How do I ask someone to let me cook for them?

food-salad-restaurant-person

Tofusmith asks: 

How do I (26/m) ask someone to let me cook for her?

So, this is something I’ve seen from a few of my female friends/exes; I’m an amazing cook, and apparently when I’ve cooked for women in my life I’ve made a very positive impression.

However, this is usually a “save it for the relationship” thing for me. If things go alright, I might be asking a woman I care for quite a bit out on a second date soon; how would I suggest “can I cook you dinner?” without sounding weird about it?

Demetrius says:

Okay here’s some things you have to consider when asking someone to let them cook for you. First, if they’re cynical, they might think that your  asking to cook for them is a ploy to get them to your place as a pretense to try to sleep with them. Plenty of people say “I’ll cook for you” when they really mean “I’ll invite you over and we’re going to do Netflix, Takeout, and Chill. Emphasis on chill”. Saying that isn’t your intention isn’t going to help, you just have to hope that your intentions are read correctly any time you invite someone back to your place. Besides that, you have to bear in mind that not everyone likes what you know how to cook, or even eats anything you know how to cook. If she agrees to a dinner at your place date, you should probably be clear about what you plan on making, and make sure that what you plan on making is something she can and is willing to eat. Finally, and this goes without saying but, if you’re going to offer to cook you either need to be good at it, or if not make it a participatory thing for both of you. You know what’s awesome? Making a dessert together by splitting the prep work, then eating said dessert together. Trust me on this.

With all of that out of the way, how do you ask it without it sounding weird? I gotta tell you that if a 26-year-old man tells a woman that he wants to cook for her, odds are good that she will not find it weird, at all, and is more likely to find it attractive. Lots of men, and people in general, never learned how to cook, much less boil a pot of water. If it was a first date it might be a bit weird to invite a stranger over for dinner, but the more dates that occur after the first date the less likely it is that an invite over dinner will be “weird”. How you ask doesn’t matter so much as when you ask. Unless you’re cooking something “weird” you’ll be fine asking and the exact words you use to ask wont matter that much. In a lot of cultures, eating food with someone, or providing them with food is a bonding experience. I doubt asking to cook for someone is weird, it’s when you do it that determines if it’s weird.
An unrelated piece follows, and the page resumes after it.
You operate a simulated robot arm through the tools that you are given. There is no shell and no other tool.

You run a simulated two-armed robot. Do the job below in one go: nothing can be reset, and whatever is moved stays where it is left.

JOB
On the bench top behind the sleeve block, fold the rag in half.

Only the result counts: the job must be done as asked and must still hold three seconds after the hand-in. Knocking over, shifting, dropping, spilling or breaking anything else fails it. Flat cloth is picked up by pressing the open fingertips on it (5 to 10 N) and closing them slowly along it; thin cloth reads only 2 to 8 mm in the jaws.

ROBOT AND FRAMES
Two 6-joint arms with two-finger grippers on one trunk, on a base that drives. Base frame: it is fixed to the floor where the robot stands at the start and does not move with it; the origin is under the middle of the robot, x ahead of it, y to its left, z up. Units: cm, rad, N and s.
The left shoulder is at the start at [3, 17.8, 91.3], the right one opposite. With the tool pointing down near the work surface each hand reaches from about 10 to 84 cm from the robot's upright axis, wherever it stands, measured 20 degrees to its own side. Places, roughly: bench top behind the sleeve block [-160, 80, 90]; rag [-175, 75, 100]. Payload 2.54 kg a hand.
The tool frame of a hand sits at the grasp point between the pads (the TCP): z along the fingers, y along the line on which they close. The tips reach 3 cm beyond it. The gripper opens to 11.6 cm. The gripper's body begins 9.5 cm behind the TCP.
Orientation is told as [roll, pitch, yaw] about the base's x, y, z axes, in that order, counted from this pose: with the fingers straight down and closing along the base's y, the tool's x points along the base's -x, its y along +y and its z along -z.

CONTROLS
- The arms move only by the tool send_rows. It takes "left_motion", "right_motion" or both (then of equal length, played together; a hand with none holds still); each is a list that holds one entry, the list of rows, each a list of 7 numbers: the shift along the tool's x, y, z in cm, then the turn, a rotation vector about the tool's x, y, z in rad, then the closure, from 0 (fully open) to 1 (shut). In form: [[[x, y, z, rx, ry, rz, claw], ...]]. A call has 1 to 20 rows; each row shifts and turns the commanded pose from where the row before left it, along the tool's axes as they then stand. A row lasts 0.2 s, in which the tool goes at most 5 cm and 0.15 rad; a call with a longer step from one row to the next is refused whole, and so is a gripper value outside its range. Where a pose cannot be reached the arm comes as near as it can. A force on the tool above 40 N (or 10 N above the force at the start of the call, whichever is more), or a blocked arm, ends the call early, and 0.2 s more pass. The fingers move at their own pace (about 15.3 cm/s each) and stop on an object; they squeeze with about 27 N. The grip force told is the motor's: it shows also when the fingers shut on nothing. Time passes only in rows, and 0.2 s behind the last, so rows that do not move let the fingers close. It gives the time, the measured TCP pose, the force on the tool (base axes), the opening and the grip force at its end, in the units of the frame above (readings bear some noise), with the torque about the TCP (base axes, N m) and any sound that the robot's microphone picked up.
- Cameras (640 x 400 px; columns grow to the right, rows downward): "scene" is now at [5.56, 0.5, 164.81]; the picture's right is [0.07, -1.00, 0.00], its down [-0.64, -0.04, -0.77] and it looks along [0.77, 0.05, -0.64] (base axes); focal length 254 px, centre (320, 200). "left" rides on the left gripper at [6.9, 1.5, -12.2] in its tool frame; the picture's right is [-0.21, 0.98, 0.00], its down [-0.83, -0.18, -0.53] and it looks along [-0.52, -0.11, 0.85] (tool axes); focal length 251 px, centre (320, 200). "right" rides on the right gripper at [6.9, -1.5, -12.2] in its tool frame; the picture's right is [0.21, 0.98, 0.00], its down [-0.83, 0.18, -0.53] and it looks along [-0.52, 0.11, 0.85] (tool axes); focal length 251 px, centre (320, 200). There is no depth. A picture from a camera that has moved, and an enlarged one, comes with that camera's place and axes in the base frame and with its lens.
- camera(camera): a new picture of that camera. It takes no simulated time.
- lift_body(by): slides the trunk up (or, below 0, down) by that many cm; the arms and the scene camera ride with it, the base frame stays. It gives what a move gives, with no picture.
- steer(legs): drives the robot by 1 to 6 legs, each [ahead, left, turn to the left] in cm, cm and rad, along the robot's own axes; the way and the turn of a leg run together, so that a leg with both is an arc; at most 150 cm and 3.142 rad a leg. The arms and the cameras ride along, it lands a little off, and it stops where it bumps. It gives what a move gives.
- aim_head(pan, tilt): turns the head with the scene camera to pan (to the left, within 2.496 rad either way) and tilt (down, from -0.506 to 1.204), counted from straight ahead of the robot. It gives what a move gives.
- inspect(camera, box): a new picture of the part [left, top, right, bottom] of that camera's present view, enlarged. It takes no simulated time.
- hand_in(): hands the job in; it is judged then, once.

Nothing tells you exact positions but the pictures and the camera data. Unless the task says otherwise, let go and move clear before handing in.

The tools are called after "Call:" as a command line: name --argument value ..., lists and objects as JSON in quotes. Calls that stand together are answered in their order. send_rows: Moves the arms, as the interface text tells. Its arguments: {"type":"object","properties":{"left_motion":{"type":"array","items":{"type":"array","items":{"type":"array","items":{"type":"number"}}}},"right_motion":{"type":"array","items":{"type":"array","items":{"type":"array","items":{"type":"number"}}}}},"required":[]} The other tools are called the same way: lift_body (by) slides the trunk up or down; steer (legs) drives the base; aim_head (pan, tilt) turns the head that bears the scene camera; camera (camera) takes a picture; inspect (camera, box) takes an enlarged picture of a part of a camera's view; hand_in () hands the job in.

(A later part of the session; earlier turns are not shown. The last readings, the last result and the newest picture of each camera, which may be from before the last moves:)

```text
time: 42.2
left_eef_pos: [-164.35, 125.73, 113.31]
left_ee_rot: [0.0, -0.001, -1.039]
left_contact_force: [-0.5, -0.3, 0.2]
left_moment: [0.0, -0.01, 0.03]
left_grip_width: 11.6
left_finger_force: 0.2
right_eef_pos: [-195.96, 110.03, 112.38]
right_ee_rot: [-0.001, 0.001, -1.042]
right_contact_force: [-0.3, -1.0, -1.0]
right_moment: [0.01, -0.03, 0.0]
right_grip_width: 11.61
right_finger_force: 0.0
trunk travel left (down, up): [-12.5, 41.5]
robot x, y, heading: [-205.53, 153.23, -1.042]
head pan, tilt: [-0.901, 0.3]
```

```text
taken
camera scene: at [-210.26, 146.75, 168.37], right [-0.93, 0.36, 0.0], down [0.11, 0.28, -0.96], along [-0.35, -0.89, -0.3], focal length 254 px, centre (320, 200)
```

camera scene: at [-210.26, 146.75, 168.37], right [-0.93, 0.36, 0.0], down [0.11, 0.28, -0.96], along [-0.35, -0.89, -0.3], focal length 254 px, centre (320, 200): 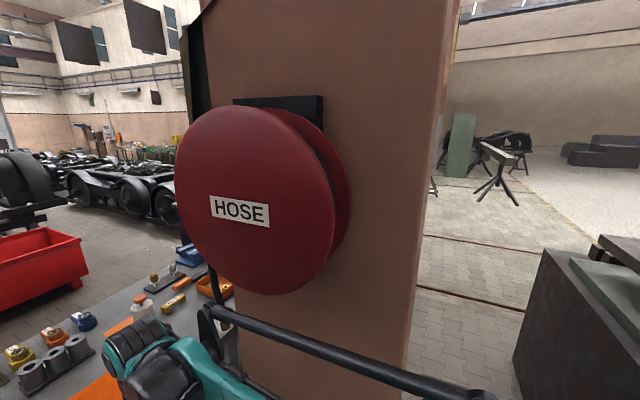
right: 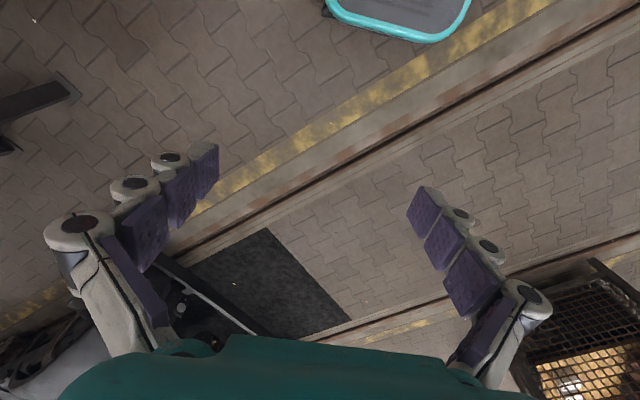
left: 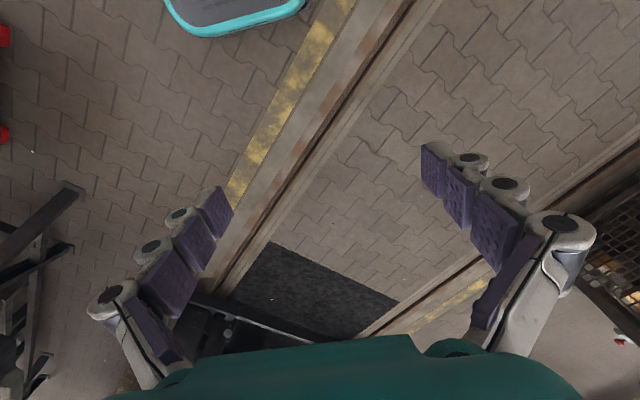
With that said, I’d probably avoid asking to cook for someone on the 2nd date. In some cases it can work out, and I’ve actually had a few second dates where I cook for a lady, but it really depends on the person and the situation. If your first date was say, a coffee date, and you now want to escalate to making her dinner, it might come off a little weird. That’s because coffee dates are like an appetizer to a real date. Coffee dates are the diet version of a full date. It’s got all the things that you want in a date with half the flavor! If your first date was dinner, or drinks, or any activity that lasted longer than an hour, asking to cook dinner by the 2nd date might be okay. If I were you, I’d push out the dinner date until either the 3rd or 4th date just to be safe. Remember that I mentioned that some people will think that your invite for dinner is a pretext for sex? Well, instead of hoping that she interprets your invite as innocent, you might as well do the dinner date at a point where if you were trying to have sex it would be socially acceptable to do so. I’m not saying 3 or 4 dates is the hard and fast rule for putting out, but if I said the words “3 date rule” you’d know exactly what I mean, and that’s the point. I’m not saying that you should use dinner as a pretext for sex, or that you shouldn’t, but if you invite her over for dinner and there is a possibility that she’ll think it’s a pretext for sex, it’s better to do it on a date where even if you were using it as a pretext for sex it would probably be okay.

The actual nitty-gritty of how you ask is really simple. Here’s what I’d say. Feel free to steal/adopt/modify it for your use:

"Hey, I had a really great time on our last date. So much fun! I was wondering if you'd be interested in letting me have you over for dinner for our next date. I'm actually an amazing cook"

It’s not much harder than that. Have a backup, not-cooking-her-dinner plan ready to go if she declines and don’t push the issue by stressing how great a cook you are. If she refuses, you can always say something to the effect of “the offer is still being on the table.”